From Discussion to Conversation

March 17, 2018 Communication, General Insights No Comments

This is not obvious to many people. Thereby they get into needless difficulties, trying to ‘win’ alone instead of to gain insight together.

This is about people talking about some meaningful issue in a domain they both hold dear. Eventually of course, it can be any domain.

A (converging) conversation is a being together,

talking about the same and as if from the same perspective, namely: trying to find commonality. It’s not about winning any verbal battle.

If this process is profoundly coached by a third party, we can talk about transformative mediation.

In a (disputatious) discussion, there is dissonance – two parties try to get the upper hand.

An opinion needs to be defended, sometimes quite aggressively. One person’s gain is the other person’s loss, consciously or non-consciously.

There is a clear distinction between both, a clearly different goal.

In a verbal exchange, it’s good to see whether it involves a genuine conversation or a discussion. If both parties are on different tracks in this regard, problems may ensue.

For instance, in day-to-day dialogue between a man and a woman, frequently one is more on the discussion track, the other on the conversational track. Problems at bay… Clarifying the tracks may alleviate these problems. True: it may be needed to bring such clarification more than once during the same conversation. It’s worthwhile.

Personally, I have gotten weary of too much discussion.

I’m not the first one. Socrates already made it a central point of his teaching. He didn’t like the disputatious debates going on in the Athenian assemblies. In his preferred personal dialogue, he saw no winner nor loser but  people giving each other beautifully expressed arguments with the intention of personal growth and insight, ‘wisdom’.

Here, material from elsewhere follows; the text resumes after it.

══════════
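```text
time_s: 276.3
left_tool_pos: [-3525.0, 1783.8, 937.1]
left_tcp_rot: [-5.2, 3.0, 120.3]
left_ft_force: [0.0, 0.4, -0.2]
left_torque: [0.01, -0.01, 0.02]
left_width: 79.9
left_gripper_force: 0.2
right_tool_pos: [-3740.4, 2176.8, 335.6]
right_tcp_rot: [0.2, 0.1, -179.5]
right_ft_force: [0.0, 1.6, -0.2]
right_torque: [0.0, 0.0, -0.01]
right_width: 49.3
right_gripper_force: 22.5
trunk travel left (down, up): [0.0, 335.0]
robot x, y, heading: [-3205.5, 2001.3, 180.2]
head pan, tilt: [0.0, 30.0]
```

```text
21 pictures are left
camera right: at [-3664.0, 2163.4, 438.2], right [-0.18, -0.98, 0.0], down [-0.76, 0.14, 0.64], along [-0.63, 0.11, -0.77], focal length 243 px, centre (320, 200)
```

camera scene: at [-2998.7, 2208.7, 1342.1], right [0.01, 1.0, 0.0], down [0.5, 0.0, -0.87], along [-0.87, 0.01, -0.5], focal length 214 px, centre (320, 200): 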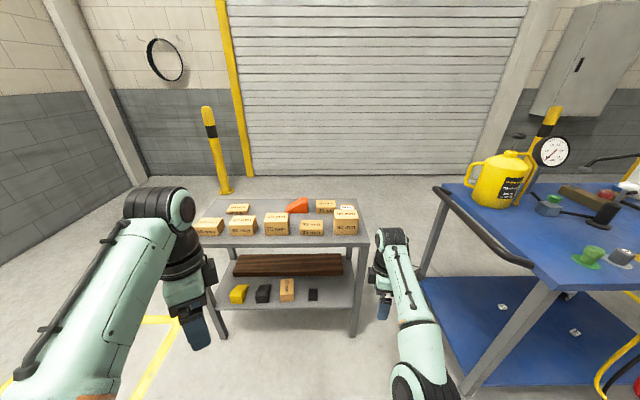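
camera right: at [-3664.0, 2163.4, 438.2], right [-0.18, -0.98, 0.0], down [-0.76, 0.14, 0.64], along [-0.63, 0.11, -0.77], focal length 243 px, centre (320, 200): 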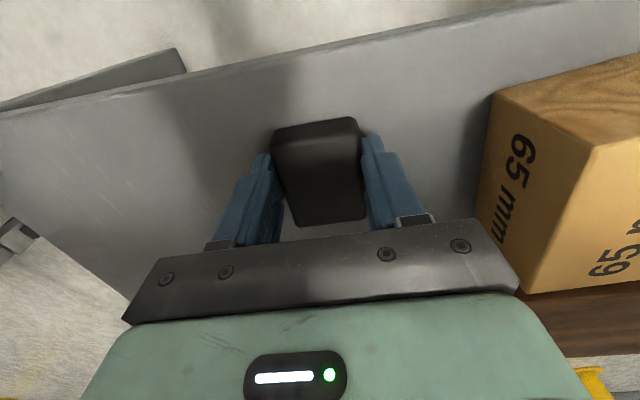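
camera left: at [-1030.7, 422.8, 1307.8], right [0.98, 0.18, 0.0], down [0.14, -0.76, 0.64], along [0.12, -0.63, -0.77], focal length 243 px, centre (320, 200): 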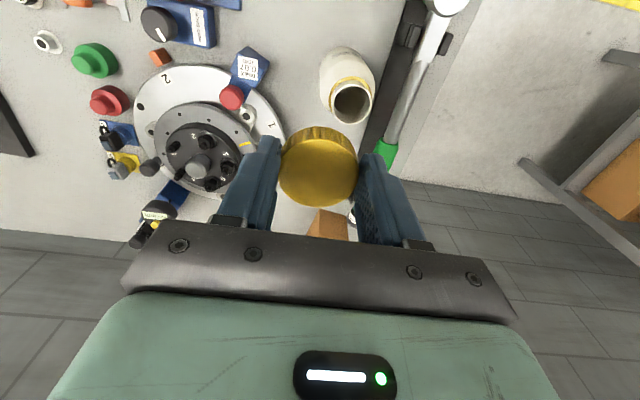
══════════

The goal of discussion is to change the other, thus not being changed oneself. The goal of conversation is a change from inside, an opening oneself to the other and to one’s own inner growth. Socrates’ aim was an ‘initiative’ insight into how little had been known, followed by a transformation into a ‘better person’ and – according to Socrates – therefore also a happier person, a ‘true philosopher’.

Advantages and disadvantages in real, present-day situations.

An important disadvantage of discussion is that it doesn’t invite both parties to look for elements in favor of the other’s perspective or in disfavor of one’s own. An advantage is the reverse: each party may have more energy to develop the own perspective.

Another disadvantage of discussion is the possibility of interpersonal dissociation: the parties don’t listen to each other. After a while, they project a negative image of the other on the own private screen. The real other person gets lost behind the screen.

A disadvantage of conversation is the possible (!) loss of clarity and discreteness, thus also of making clear decisions.

Eventually, a combination of both may lead to the best results.

Even so, it’s preferable for both parties to know what’s going on and to be open in this. It can be done at the dinner table as well as during international negotiations.

This way, being able to distinguish between conversation and discussion may be a very important skill needed for human progress.

We are ‘total human beings’ in need of any possible instrument in order to become ‘better ones’.